2022年5月1日 「相互理解のためのコミュニケーション技術」セミナー
本日は東京工芸大学芸術部教授 大島 武教授にお越しいただき表記の講演をしていただきました。
例えば研修医を指導する人間が、上顎の親知らずを抜歯しているとします。麻酔が終わった時、抜歯鉗子が用意されていないのに気付くと「あれ、持ってきて。」と言いがちです。しかし経験の少ない研修医は「あれ」がとっさにわからずパニックに陥りそれがさらに指導医をイライラさせるというのはよくあることです。

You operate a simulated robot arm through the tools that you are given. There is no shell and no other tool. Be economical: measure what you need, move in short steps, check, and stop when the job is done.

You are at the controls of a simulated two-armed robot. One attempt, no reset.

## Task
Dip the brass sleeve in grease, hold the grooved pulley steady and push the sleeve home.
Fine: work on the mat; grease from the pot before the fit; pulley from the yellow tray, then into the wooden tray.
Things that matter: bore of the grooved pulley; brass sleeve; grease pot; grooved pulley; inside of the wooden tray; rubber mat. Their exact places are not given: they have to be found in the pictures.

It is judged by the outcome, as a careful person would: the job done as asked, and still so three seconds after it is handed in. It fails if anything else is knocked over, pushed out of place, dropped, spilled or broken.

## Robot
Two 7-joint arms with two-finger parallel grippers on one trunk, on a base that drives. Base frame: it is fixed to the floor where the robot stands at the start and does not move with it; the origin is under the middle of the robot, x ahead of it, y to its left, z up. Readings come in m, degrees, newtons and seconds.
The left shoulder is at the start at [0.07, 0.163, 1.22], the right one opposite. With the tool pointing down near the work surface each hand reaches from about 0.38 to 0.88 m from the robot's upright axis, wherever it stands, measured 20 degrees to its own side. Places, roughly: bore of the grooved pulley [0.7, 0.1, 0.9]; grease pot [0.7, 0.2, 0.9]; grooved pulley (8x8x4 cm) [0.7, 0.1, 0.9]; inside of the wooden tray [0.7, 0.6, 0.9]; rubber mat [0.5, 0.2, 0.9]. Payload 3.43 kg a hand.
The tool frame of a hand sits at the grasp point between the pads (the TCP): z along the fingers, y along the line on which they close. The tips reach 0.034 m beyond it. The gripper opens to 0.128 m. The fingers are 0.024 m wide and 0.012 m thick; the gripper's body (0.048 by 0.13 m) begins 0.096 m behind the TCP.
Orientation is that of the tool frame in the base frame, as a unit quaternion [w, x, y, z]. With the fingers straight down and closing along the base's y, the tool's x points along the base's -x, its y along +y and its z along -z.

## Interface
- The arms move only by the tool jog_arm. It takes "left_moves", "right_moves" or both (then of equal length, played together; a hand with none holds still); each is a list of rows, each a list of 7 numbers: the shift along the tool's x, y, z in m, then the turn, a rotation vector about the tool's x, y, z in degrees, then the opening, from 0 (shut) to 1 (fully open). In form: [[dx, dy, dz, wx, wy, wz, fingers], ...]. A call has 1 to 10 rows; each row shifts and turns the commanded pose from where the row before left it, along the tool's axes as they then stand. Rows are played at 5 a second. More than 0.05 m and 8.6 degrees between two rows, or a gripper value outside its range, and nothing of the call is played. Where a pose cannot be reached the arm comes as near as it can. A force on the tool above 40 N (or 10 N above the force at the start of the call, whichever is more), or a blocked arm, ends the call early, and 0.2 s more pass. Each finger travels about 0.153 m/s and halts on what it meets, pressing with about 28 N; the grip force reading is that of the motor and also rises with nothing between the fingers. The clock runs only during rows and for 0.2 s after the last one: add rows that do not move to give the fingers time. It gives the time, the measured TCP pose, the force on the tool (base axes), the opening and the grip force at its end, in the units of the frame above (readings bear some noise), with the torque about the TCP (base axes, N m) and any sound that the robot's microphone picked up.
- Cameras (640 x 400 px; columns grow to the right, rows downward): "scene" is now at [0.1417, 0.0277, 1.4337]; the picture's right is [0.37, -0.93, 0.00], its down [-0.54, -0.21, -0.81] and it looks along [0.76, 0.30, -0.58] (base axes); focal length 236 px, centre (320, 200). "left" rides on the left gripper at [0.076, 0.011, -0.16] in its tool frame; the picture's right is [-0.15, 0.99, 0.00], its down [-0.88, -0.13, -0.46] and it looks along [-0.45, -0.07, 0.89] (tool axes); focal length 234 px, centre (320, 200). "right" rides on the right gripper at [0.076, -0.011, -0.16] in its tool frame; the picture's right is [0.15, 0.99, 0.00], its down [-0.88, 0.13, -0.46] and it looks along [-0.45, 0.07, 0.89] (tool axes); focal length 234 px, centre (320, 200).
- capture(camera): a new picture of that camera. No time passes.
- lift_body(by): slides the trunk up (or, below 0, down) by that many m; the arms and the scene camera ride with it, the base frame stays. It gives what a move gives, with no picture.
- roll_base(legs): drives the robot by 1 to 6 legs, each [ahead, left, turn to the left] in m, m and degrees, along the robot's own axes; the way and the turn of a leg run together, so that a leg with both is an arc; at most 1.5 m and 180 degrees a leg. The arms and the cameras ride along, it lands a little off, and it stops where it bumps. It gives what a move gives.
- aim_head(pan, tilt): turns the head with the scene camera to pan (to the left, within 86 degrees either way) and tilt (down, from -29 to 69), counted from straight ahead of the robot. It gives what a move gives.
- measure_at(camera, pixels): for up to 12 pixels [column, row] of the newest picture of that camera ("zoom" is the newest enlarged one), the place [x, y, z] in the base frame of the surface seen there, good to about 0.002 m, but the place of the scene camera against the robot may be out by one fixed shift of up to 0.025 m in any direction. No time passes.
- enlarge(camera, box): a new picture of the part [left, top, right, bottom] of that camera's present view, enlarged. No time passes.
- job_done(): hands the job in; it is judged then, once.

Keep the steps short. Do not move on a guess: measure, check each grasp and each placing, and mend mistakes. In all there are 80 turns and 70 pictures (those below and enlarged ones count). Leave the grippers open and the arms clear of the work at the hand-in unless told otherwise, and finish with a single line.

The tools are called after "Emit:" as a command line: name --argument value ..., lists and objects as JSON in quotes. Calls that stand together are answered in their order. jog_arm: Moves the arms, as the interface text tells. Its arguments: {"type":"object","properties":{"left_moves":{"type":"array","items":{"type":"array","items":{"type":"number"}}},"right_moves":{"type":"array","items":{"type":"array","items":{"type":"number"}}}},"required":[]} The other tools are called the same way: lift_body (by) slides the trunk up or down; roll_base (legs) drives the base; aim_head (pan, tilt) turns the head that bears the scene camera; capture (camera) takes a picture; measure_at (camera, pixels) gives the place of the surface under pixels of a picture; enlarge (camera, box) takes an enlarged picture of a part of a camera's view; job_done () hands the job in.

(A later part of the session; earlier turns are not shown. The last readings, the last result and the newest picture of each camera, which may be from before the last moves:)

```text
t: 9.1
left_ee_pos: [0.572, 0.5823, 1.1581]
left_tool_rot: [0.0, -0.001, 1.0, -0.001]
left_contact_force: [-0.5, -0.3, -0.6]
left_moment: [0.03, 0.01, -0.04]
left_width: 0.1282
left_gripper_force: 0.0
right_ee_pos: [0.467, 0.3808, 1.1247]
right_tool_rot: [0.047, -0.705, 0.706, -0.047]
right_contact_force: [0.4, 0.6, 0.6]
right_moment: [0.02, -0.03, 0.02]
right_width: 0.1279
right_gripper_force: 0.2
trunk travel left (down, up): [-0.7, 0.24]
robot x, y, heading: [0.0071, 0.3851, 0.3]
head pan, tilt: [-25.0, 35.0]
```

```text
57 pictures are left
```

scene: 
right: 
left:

「あれ」という記号が共通言語にまでなっていない状況です。指導医はこう言えば相手に真意が伝わります。「今、上顎智歯の抜歯の為の麻酔をしました。上顎大臼歯用の抜歯鉗子を持ってきてください。上顎大臼歯用抜歯鉗子は歯をつかむ部分が2回屈曲しているものです。下顎の抜歯鉗子は1回屈曲しているので間違えないでください。もしわからなければ両方持ってきてください。」と、言わなくてはいけません。
ずいぶん大変なようですが、お互い手術の環境に入り、共通の専門用語(コード)が醸成されるまでの半年ほどはお互いのすり合わせの期間と思い頑張りましょう。
教育におけるコミュニケーションははお互いが理解し合うためお互い送った信号が意図したものであるかを確認し合う事が大切です。
このような事を我々に示唆してあっという間の90分の講演でした。
大島先生、ありがとうございました。